Due to improvements in detection, treatment and care an increasing number of patients are living with or surviving cancer. However, patients who survive cancer may experience a range of physical and emotional symptoms which impact on their health and quality of life. Physical symptoms may include fatigue, reduced muscle strength and weight gain, while emotional symptoms may include, for example, anxiety and depression. Rehabilitation programmes have been developed to address these symptoms and problems and to help survivors have a better quality of life. Some rehabilitation programmes attempt to help people overcome difficulties associated with either physical or emotional symptoms whilst other programmes - multidimensional rehabilitation programmes (MDRPs) - try to address physical and emotional symptoms together. This review has collected and examined the best available research to assess the nature and degree to which MDRPs reduce physical and emotional problems and improve the health-related quality of life of adult cancer survivors.

We identified 12 studies which were suitable for use in the review. However, each study had some problems in the way that it was carried out. These problems make it difficult to be certain about the usefulness of MDRPs. Overall, the reviewed articles suggest that MDRPs are more likely to help patients cope with their physical needs than their emotional needs. MDRPs which looked at one specific behaviour area, such as diet, physical activity or stress, appeared to be more helpful for patients than programmes which attempted to address several different behaviours. Successful MDRPs usually involved face-to-face contact between a patient and a health professional (usually a nurse or physical therapist) and included at least one follow-up phone call. Programmes which took place over longer time periods (more than six months), or which were delivered by a specific type of health professional, or were delivered to a single cancer site were not more successful than brief, focused MDRPs delivered to mixed groups of cancer patients.

Authors' conclusions: 

There is some evidence to support the effectiveness of brief, focused MDRPs for cancer survivors. Rigorous and methodologically sound clinical trials that include an economic analysis are required.

Read the full abstract...

Multidimensional rehabilitation programmes (MDRPs) have developed in response to the growing number of people living with and surviving cancer. MDRPs comprise a physical component and a psychosocial component. Studies of the effectiveness of these programmes have not been reviewed and synthesised.


To conduct a systematic review of studies examining the effectiveness of MDRPs in terms of maintaining or improving the physical and psychosocial well-being of adult cancer survivors.

Search strategy: 

We conducted electronic searches in the Cochrane Central Register of Controlled Trials (CENTRAL), MEDLINE, EMBASE, CINAHL and PsychINFO up to February 2012.

Selection criteria: 

Selection criteria focused on randomised controlled trials (RCTs) of multidimensional interventions for adult cancer survivors. Interventions had to include a physical component and a psychosocial component and to have been carried out on two or more occasions following completion of primary cancer treatment. Outcomes had to be assessed using validated measures of physical health and psychosocial well-being. Non-English language papers were included.

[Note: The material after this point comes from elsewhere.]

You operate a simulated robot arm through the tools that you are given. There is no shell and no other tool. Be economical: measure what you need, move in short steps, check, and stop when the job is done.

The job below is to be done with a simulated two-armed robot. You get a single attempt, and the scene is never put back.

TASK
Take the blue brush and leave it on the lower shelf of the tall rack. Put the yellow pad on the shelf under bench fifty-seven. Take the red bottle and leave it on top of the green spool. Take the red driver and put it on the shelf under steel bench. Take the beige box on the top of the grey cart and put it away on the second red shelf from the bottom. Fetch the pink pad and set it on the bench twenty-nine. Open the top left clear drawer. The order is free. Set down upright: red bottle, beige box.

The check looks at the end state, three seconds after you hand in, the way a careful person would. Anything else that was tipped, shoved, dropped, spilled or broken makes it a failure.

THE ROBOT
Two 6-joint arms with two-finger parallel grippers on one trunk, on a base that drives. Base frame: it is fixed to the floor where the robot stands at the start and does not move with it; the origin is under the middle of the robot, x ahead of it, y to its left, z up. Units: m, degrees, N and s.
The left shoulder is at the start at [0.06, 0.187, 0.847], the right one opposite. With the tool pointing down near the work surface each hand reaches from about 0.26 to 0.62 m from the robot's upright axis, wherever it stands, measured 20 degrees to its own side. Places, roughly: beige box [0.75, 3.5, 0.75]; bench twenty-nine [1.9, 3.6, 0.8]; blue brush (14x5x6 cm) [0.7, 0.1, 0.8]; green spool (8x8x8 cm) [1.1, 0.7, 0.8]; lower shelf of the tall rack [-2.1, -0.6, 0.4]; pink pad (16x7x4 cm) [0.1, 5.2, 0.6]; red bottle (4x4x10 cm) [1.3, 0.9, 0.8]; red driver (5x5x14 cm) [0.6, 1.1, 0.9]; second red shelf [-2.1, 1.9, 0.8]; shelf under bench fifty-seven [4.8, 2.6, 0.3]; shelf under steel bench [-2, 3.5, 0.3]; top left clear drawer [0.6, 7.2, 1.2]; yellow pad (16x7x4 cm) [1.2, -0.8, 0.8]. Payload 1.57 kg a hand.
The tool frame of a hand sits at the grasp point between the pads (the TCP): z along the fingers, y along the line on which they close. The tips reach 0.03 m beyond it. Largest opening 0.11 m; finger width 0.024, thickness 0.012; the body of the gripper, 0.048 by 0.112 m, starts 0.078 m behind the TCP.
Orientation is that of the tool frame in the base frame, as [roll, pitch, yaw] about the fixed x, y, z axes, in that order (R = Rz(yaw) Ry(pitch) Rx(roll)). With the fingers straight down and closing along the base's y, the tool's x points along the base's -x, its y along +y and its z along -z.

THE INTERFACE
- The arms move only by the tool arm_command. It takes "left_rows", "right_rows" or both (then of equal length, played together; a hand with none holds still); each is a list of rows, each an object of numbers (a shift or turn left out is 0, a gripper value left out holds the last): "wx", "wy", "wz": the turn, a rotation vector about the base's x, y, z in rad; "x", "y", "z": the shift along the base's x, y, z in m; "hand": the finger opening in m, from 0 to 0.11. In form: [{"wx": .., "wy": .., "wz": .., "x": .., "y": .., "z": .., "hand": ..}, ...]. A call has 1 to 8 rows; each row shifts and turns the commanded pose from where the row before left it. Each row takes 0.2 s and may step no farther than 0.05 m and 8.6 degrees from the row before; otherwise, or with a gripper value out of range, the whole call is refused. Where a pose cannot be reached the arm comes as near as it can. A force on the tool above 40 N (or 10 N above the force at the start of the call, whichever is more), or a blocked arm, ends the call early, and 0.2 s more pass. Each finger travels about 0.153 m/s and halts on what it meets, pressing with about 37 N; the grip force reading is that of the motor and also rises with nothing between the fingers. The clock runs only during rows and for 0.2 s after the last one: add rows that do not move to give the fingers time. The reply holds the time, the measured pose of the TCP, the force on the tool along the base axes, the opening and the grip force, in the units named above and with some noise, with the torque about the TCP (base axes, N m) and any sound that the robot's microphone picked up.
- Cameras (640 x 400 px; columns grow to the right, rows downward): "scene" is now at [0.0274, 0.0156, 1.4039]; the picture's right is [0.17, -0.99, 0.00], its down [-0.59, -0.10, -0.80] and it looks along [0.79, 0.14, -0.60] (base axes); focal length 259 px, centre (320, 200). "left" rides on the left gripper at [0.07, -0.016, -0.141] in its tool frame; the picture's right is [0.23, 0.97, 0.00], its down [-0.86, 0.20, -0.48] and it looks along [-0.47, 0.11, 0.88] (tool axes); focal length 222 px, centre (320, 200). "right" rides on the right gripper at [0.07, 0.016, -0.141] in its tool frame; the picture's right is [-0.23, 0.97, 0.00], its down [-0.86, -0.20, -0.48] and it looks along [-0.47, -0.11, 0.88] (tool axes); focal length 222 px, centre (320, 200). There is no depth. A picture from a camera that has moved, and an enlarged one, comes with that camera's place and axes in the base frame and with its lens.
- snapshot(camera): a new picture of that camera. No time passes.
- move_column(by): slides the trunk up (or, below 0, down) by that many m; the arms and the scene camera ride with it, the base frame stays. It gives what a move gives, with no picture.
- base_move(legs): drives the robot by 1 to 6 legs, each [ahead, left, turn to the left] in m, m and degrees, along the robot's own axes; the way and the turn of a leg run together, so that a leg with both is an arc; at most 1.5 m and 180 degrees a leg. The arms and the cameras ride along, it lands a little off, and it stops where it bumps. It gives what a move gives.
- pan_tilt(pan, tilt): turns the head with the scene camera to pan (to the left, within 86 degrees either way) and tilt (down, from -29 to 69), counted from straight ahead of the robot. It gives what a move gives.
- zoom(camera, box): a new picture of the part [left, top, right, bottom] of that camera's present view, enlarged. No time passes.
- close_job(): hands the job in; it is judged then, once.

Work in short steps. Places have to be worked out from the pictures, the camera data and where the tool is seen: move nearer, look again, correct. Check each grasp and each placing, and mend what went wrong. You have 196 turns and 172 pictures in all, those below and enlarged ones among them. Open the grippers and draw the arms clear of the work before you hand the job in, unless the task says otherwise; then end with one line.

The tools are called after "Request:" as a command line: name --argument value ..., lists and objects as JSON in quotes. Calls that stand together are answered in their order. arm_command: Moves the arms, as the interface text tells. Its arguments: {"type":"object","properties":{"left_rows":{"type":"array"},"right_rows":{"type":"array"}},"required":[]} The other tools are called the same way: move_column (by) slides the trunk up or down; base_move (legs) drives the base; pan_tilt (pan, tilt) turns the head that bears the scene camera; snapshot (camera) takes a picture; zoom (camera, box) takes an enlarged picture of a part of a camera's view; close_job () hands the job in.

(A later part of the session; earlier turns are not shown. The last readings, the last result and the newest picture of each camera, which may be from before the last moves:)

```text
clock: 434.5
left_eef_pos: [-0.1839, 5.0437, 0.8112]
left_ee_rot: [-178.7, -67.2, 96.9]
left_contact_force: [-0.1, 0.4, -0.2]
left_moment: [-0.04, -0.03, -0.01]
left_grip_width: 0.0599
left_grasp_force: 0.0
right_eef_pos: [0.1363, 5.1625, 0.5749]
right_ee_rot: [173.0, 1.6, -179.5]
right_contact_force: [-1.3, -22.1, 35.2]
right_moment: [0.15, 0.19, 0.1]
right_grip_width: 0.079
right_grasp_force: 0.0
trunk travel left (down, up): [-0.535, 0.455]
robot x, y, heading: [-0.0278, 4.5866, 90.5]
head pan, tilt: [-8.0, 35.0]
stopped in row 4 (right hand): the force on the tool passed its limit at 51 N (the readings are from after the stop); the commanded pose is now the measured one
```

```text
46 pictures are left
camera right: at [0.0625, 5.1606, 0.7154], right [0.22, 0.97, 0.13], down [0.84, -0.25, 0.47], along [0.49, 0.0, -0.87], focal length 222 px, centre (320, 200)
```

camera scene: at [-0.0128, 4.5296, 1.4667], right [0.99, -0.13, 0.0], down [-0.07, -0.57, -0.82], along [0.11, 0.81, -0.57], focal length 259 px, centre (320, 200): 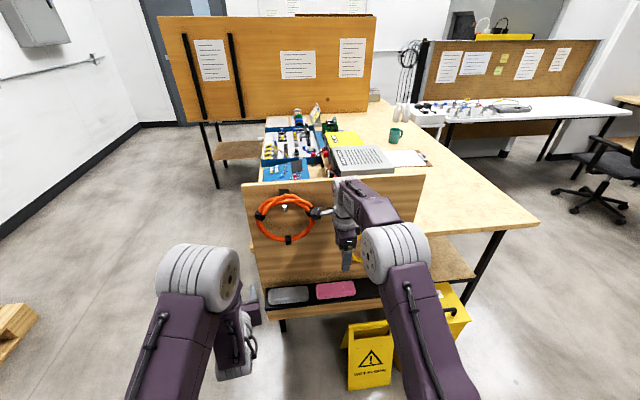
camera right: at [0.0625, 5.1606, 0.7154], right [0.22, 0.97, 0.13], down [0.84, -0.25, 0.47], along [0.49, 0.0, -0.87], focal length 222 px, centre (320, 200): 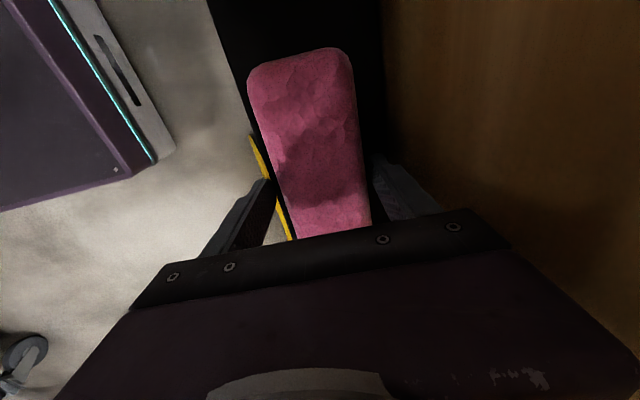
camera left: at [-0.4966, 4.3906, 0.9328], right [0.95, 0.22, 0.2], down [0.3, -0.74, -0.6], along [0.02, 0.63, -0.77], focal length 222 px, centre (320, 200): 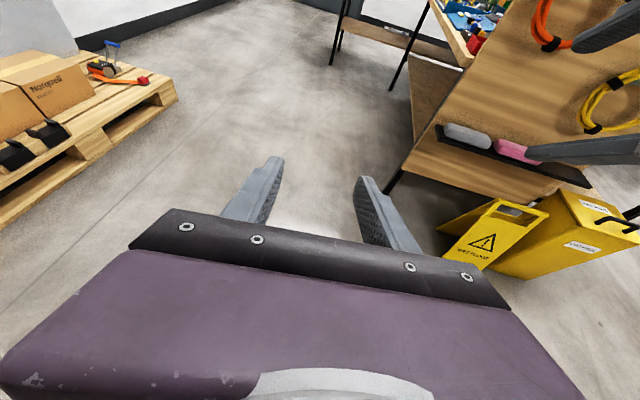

Data collection and analysis: 

Pairs of review authors independently selected trials, rated their methodological quality and extracted relevant data. Although meta-analyses of primary and secondary endpoints were planned there was a high level of study heterogeneity and only one common outcome measure (SF-36) could be statistically synthesised. In addition, we conducted a narrative analysis of interventions, particularly in terms of inspecting and identifying intervention components, grouping or categorising interventions and examining potential common links and outcomes.

Main results: 

Twelve RCTs (comprising 1669 participants) met the eligibility criteria. We judged five studies to have a moderate risk of bias and assessed the remaining seven as having a high risk of bias. It was possible to include SF-36 physical health component scores from five studies in a meta-analysis. Participating in a MDRP was associated with an increase in SF-36 physical health component scores (mean difference (MD) 2.22, 95% confidence interval (CI) 0.12 to 4.31, P = 0.04). The findings from the narrative analysis suggested that MDRPs with a single domain or outcome focus appeared to be more successful than programmes with multiple aims. In addition, programmes that comprised participants with different types of cancer compared to cancer site-specific programmes were more likely to show positive improvements in physical outcomes. The most effective mode of service delivery appeared to be face-to-face contact supplemented with at least one follow-up telephone call. There was no evidence to indicate that MDRPs which lasted longer than six months improved outcomes beyond the level attained at six months. In addition, there was no evidence to suggest that services were more effective if they were delivered by a particular type of health professional.